When and How to Change Gloves

Wearing gloves only works if you change them at the right times. Gloves that have been on too long or used across different tasks can spread contamination just as effectively as bare hands. You need to change your gloves:

  • As soon as they become dirty or torn
  • Before starting a different task
  • After any interruption, such as answering a phone or touching a door handle
  • After handling raw meat, seafood, or poultry and before touching ready-to-eat food

Wash your hands before putting on a new pair of gloves every time. Gloves are not a substitute for handwashing. They’re an additional layer of protection.

Handwashing as the Foundation

Every barrier method depends on proper handwashing underneath it. The FDA requires washing with warm water and soap for at least 20 seconds. You need to wash your hands before starting food preparation, after touching raw animal products, after using the restroom, after sneezing or coughing, and after handling garbage or cleaning chemicals.

Hand sanitizer is not a replacement for handwashing in food service. The FDA and CDC both position sanitizers as an option only when soap and water aren’t available. In a food establishment, sinks should always be accessible and stocked with soap and paper towels, so there’s no reason to rely on sanitizer alone.

Separating Ready-to-Eat Food From Raw Products

Barriers between hands and food are only part of the picture. Cross-contamination also happens when raw meat, poultry, or seafood comes into contact with ready-to-eat items during storage or prep. Raw animal products should always be stored below ready-to-eat foods in the refrigerator, sealed in containers or bags so juices can’t drip onto anything else. During preparation, use separate cutting boards, knives, and work surfaces for raw and ready-to-eat items.

The 2022 FDA Food Code also added specific temperature rules for ready-to-eat produce and hermetically sealed foods that become temperature-sensitive once they’re cut or opened. These items must start at 70°F (21°C) or below and stay there for no more than four hours. Keeping ready-to-eat food at proper temperatures is another essential layer of protection beyond physical barriers.

The Narrow Exception for Bare Hand Contact

The FDA does allow bare hand contact with ready-to-eat food under very specific conditions, but the requirements are strict enough that most operations don’t pursue them.

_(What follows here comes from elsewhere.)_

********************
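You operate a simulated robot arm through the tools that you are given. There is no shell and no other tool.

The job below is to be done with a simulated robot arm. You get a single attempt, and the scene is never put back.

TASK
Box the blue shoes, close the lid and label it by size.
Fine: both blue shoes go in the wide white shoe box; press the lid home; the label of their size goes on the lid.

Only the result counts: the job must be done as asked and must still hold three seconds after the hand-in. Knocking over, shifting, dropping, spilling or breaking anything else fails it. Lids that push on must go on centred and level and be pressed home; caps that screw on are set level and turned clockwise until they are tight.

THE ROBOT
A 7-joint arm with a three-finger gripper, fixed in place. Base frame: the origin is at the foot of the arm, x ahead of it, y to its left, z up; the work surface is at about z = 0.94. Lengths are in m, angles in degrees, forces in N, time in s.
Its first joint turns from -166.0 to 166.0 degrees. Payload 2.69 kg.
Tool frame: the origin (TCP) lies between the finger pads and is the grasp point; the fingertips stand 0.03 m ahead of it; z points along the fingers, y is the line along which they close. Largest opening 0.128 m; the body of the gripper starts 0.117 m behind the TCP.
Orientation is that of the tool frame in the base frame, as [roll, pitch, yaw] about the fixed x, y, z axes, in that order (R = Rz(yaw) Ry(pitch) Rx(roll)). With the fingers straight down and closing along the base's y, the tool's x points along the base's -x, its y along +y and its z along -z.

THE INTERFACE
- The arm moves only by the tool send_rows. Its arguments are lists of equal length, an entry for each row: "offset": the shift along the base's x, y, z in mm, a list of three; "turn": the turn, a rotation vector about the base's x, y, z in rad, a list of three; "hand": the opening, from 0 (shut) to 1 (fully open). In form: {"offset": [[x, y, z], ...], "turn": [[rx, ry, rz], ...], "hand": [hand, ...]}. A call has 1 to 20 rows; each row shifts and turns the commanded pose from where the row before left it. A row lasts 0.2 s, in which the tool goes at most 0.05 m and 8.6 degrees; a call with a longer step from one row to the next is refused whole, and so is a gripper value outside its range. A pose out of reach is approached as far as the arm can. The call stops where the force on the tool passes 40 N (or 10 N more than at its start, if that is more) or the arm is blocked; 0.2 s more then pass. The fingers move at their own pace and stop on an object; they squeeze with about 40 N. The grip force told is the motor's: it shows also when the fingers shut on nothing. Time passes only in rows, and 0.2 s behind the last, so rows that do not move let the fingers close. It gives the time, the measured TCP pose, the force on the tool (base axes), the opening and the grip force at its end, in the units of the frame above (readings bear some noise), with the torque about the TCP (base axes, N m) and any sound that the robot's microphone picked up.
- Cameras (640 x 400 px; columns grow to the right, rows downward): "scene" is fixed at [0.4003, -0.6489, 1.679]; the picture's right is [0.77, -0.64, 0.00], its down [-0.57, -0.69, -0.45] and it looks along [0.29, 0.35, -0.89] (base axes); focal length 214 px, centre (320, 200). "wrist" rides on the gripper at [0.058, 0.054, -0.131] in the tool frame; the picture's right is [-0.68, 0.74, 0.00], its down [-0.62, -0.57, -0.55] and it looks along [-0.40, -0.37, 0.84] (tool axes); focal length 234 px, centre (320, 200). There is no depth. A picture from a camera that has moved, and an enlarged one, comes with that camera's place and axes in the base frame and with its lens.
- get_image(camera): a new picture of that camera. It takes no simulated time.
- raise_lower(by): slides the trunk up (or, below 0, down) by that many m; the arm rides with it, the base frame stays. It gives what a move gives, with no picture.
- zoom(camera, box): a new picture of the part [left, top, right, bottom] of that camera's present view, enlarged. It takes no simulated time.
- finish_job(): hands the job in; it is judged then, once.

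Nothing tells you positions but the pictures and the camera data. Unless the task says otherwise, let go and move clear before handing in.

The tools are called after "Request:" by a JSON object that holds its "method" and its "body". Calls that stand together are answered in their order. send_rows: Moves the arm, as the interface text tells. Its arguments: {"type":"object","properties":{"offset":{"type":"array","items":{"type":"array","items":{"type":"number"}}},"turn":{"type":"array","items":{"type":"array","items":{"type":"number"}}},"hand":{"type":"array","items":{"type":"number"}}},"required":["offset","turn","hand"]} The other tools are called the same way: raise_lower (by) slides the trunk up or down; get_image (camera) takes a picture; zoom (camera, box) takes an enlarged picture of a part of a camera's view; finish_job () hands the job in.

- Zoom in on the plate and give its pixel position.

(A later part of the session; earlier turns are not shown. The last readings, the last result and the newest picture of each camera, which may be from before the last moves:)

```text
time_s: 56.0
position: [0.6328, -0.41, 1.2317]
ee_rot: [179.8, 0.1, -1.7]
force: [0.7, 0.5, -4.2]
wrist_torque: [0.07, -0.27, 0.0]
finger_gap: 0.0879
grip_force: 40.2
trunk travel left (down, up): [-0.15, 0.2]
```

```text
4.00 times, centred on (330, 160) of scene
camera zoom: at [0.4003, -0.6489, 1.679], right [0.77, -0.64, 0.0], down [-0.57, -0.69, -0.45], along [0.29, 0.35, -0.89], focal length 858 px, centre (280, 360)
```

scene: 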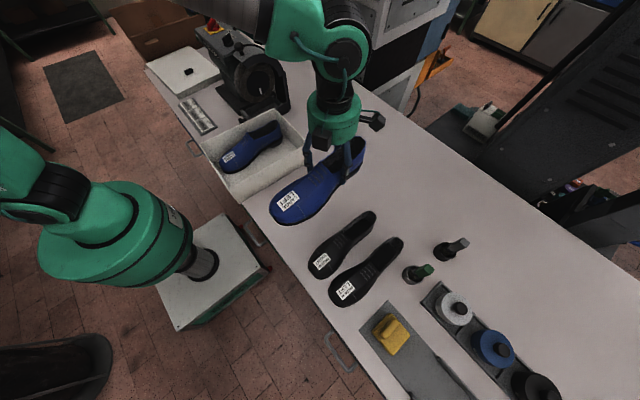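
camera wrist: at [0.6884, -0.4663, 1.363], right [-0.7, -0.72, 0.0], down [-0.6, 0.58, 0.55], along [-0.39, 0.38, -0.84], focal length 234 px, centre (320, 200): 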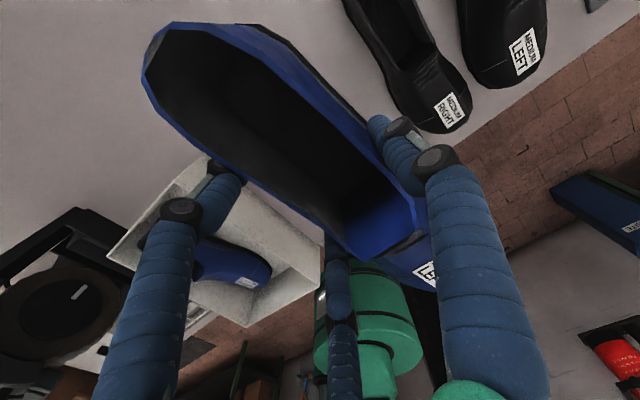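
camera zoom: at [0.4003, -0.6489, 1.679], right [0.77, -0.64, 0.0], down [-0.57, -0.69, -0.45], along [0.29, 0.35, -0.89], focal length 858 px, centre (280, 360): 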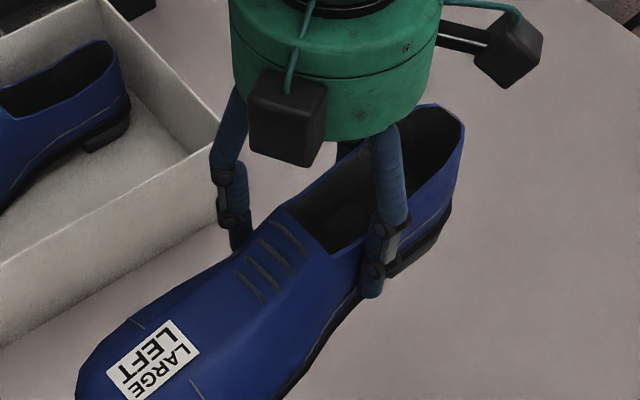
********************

The establishment must get prior written approval from its regulatory authority, maintain detailed written procedures listing exactly which foods will be touched by bare hands, and document employee training on handwashing, fingernail maintenance, jewelry restrictions, and hygiene practices. Workers must also use at least two additional safety measures, such as double handwashing or nail brushes.

This exception never applies when serving highly susceptible populations, including hospitals, nursing homes, preschools, and similar settings. For most food service operations, it’s far simpler and safer to stick with gloves, tongs, and other utensils than to navigate the documentation and approval process required for bare hand contact.